Michael Weston writes about a visit this half term to the first world war battlefields of Northern France.

Having visited several key battlefield sites on Vimy Ridge and in the Ypres salient, we arrived at Tyne Cot, the largest of the many Commonwealth cemeteries on the Western Front, as the sun was going down. The sky was a bright blue, the air turning chill in the early autumn.

Twenty-five boys and three members of staff stood in silence as each boy took it in turn to read out from the list of names of those Old Shirburnians who had given their lives for their country during the Great War. We laid a wreath in their memory and observed a minute’s silence.

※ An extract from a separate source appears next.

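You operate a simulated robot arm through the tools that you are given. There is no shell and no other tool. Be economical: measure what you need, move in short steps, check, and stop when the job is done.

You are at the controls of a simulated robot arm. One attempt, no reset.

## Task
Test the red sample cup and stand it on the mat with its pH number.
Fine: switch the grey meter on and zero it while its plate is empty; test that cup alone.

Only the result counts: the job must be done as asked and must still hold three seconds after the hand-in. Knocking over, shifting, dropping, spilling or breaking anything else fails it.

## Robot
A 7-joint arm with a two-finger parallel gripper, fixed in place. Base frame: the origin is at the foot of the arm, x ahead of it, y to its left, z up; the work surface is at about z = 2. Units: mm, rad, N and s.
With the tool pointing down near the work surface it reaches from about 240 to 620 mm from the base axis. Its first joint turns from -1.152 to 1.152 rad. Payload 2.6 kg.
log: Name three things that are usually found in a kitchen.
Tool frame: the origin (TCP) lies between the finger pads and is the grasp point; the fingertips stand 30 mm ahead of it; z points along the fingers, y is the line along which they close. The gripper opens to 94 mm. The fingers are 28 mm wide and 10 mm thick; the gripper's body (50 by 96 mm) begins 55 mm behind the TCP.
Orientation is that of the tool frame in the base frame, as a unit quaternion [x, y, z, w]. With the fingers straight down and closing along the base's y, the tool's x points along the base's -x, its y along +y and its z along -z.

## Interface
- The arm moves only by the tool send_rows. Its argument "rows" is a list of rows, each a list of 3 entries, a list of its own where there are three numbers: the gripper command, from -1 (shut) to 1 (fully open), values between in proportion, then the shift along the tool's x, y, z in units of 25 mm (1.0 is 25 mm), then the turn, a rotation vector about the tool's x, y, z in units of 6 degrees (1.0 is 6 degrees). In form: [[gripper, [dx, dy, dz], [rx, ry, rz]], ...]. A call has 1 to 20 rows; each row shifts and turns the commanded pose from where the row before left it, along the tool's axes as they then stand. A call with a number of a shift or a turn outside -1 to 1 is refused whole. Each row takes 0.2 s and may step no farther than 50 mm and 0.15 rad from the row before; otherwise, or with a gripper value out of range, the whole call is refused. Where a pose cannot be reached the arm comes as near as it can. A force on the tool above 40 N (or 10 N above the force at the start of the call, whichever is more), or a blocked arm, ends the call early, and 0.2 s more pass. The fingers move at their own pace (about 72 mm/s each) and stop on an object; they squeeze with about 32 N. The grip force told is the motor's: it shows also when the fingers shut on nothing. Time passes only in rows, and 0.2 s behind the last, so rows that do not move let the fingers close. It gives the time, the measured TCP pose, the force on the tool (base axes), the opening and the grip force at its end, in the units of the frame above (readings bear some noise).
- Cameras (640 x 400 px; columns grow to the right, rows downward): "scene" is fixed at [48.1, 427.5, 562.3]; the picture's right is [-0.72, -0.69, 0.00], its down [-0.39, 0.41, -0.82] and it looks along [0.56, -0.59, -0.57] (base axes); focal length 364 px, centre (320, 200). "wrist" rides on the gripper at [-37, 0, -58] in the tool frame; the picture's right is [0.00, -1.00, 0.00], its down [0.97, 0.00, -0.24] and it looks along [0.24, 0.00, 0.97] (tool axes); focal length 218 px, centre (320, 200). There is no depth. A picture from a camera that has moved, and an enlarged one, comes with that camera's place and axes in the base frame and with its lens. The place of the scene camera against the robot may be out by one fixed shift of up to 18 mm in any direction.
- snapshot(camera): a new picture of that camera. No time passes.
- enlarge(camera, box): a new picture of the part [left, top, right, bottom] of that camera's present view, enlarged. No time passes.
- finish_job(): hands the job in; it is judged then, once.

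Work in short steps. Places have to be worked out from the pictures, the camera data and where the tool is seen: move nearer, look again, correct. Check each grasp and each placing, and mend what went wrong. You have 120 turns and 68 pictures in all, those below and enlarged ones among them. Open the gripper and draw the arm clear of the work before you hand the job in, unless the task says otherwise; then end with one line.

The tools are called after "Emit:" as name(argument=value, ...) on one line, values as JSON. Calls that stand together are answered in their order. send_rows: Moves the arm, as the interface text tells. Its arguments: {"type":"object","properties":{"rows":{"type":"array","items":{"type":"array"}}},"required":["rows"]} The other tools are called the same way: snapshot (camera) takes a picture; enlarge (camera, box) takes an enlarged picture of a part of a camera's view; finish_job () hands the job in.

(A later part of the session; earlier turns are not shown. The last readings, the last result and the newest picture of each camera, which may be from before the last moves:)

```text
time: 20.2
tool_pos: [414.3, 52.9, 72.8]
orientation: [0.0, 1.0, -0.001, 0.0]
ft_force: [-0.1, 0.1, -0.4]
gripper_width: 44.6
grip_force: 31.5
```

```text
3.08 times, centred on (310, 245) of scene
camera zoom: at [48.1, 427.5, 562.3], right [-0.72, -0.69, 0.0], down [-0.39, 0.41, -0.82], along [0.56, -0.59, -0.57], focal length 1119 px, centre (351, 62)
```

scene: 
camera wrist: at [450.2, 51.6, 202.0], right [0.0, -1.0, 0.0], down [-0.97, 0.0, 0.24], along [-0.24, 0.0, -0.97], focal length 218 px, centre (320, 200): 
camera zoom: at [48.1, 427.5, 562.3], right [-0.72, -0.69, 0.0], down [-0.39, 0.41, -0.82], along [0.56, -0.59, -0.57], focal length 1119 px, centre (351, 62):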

Hamish Dudgeon (4m) also recalls the visit:

"I was struck by the sheer number of graves – the ones at the near end when we entered were spaced out and there seemed to be few, until you looked a little farther and saw the immense numbers, about 12,000 in total. Then we were informed that of that more than half of the dead were unknown. This, for me, was the most surprising fact, and looking out over the rows of graves helped bring the point home"

From Tyne Cot we went on to the town of Ypres, in order to be present at the playing of the Last Post at the Menin Gate memorial. We joined several hundreds of others for the short ceremony, during which two boys laid another wreath on behalf of the School in memory of the fallen Old Shirburnians.